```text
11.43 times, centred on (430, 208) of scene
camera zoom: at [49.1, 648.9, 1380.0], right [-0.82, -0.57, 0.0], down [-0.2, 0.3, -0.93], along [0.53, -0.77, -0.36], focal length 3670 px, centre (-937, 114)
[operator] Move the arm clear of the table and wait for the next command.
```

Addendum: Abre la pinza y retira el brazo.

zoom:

# WHAT TO DO
From the material above, gather all lines that include the string "zoom" and copy them.

# SOLUTION
camera zoom: at [49.1, 648.9, 1380.0], right [-0.82, -0.57, 0.0], down [-0.2, 0.3, -0.93], along [0.53, -0.77, -0.36], focal length 3670 px, centre (-937, 114)
zoom:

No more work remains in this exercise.